QOTD: “what is this civil war you speak of?”edition
by digby
“You know we have talked about this at the state legislature before, nullification. But, bottom line is, as U.S. Senator why should we be passing laws that the states are considering nullifying? Bottom line: our legislators at the federal level should not be passing those laws. We’re right…we’ve gone 200-plus years of federal legislators going against the Tenth Amendment’s states’ rights. We are way overstepping bounds as federal legislators. So, bottom line, no we should not be passing laws as federal legislators—as senators or congressman—that the states would even consider nullifying. Bottom line.”
That’s a candidate for the US Senate talking, a loon by the name of Joni Ernst from Iowa.
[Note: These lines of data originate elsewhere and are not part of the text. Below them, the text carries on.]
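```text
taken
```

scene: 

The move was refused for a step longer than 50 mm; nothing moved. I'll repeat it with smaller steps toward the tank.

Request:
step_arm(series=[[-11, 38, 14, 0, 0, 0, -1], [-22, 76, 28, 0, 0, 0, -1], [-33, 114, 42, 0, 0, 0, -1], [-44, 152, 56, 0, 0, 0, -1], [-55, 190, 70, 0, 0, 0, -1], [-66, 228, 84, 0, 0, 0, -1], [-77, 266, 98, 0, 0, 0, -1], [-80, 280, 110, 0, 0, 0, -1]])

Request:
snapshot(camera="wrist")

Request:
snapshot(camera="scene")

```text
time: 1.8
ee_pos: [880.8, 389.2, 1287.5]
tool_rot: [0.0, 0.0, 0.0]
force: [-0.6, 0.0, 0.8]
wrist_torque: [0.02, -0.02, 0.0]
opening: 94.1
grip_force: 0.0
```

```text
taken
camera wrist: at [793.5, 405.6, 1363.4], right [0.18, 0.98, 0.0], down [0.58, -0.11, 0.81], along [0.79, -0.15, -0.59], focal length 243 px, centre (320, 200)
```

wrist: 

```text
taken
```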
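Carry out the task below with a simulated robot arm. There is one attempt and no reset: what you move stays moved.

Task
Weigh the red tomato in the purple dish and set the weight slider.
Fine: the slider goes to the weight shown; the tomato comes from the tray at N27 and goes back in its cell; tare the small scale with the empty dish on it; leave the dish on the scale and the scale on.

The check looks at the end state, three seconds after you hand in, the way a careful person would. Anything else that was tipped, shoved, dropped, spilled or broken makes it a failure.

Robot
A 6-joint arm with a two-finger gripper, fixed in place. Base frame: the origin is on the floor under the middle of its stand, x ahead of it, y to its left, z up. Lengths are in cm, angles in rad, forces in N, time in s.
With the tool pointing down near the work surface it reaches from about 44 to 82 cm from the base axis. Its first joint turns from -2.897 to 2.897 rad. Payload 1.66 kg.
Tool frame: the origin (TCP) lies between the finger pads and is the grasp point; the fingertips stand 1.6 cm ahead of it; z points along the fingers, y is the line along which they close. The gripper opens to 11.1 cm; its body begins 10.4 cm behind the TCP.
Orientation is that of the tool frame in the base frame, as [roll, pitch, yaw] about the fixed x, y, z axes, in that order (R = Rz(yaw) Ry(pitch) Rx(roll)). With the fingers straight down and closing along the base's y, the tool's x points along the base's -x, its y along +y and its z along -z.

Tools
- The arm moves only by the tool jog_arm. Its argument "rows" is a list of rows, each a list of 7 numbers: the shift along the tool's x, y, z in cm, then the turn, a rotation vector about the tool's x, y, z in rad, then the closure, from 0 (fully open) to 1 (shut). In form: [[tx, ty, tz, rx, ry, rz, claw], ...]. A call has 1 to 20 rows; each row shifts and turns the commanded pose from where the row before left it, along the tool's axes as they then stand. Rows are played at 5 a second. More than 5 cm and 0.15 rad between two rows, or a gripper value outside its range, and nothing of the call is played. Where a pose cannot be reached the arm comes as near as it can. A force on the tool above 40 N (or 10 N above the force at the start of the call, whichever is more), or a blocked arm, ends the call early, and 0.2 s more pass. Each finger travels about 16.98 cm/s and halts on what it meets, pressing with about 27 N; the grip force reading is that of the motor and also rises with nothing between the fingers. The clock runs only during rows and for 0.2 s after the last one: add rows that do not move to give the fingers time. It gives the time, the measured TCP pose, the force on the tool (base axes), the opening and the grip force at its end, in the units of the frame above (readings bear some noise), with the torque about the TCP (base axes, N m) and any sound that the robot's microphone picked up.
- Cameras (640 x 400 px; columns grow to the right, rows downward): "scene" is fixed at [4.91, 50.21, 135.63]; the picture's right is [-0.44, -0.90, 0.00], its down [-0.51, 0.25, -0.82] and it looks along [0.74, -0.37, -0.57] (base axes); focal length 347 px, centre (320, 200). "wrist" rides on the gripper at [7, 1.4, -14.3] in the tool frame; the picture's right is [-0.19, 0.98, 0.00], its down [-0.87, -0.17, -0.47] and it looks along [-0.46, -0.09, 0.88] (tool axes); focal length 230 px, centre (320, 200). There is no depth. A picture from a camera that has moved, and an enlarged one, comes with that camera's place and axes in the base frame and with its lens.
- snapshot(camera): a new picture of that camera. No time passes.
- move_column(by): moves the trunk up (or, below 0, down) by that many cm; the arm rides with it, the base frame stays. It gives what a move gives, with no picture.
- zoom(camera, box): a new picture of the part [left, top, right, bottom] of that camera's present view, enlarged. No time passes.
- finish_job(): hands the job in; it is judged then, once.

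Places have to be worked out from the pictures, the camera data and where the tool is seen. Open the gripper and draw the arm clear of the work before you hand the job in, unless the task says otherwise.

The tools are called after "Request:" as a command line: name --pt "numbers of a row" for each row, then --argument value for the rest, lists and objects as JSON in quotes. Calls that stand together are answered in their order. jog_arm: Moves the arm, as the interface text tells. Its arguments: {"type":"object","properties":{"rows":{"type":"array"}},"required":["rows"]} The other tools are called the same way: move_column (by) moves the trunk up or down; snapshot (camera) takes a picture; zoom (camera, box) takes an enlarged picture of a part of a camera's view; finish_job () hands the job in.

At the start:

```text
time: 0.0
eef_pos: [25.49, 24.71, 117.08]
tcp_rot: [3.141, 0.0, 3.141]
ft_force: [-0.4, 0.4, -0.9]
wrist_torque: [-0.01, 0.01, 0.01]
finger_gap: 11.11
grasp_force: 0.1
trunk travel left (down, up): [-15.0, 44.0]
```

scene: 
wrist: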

She’ll make a nice tag team with Ted Cruz if she wins.
States cannot nullify federal laws, of course.
In embracing the concept of nullification, Ernst harkens back to a discredited theory that the Constitution is a compact and states are free to void federal laws that they dislike. This view was widely promoted by John Calhoun, the great Southern advocate of slavery, prior to the Civil War and was touted by segregationists in the 1950s and 1960s. In recent years, the idea was purged of its most racist overtones and fringe elements of the right adopted it as an argument against Obamacare, gun control, and other federal regulations.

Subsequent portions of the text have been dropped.